Replaced Broken flexplate | Ford Explorer Forums - Serious Explorations

  • Register Today It's free!

Replaced Broken flexplate


Well-Known Member
June 17, 2008
Reaction score
City, State
1991 XLT Manual Locks
Year, Model & Trim Level
I suspected my flexplate was cracking cause of the weird noise when I starting. This went on for about a month before it cracked enough to not the let the starter engage the teeth. So my plan was to try to do this without dropping the tranny completely. This is how I did it Picts taking looking up. You see those long black bolts I screwed those 8" long bolts in on the top to keep the tranny aligned and just slid the tranny and transfer case still attached back on those bolts supported with a floorjack. Just enough room to get a ratchet in there to get the flexplate out.

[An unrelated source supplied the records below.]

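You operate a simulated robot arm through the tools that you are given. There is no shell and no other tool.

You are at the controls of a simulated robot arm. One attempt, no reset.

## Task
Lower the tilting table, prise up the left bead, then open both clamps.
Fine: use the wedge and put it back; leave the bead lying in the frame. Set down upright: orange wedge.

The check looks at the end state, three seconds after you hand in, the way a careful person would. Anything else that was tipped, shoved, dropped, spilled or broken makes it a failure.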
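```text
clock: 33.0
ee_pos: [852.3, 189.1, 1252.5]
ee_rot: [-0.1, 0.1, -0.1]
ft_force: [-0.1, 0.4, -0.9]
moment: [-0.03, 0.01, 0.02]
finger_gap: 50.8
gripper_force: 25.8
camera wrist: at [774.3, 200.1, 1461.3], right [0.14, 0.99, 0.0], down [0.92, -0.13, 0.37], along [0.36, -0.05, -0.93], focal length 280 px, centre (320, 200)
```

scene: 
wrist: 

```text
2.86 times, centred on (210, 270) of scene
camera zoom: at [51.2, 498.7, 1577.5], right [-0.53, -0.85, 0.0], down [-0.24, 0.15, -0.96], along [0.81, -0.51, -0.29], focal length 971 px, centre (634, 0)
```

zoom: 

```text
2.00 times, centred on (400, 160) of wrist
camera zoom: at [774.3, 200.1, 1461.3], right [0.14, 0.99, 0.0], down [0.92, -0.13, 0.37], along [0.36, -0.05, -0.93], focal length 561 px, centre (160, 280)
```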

Looks like you've got a bit of a oil pan gasket or rear main seal issue too. Interesting method to accessing that area. I didn't realize there was that much slip on the driveshafts to get that much movement. Very interesting.

No the driveshafts have to come off. I said the transfer case is still attached to the transmission. You have to take off the tranny cross support unhook the tranny lines from the tranny take out the dip stick. Unhook the throttle linkage disconnect some electrical connectors to the tranny that's about it. The backend of the transfercase is held up with a floorjack. I mean its pretty much ready to drop out just those two long bolts keeping it aligned so putting it back together was much easier.
It doesn't just slide back this far easily. There is plenty of space in under the floor tunnel. The bulge on the bellhousing where the starter goes that hits the Y-pipe keeping the tranny from sliding back enough. You have to let the tranny droop downward angle then wiggle it back then raise all the way up wiggle it over the Y-pipe while using a prybar to help it over then it slides back enough space to get the flexplate out.

Ah, thanks for clearing that up. Still interesting for those that need to get in there. I doubt a rear main could be done this way but definitely a torque converter and maybe an input shaft seal. I imagine it went back together pretty quick.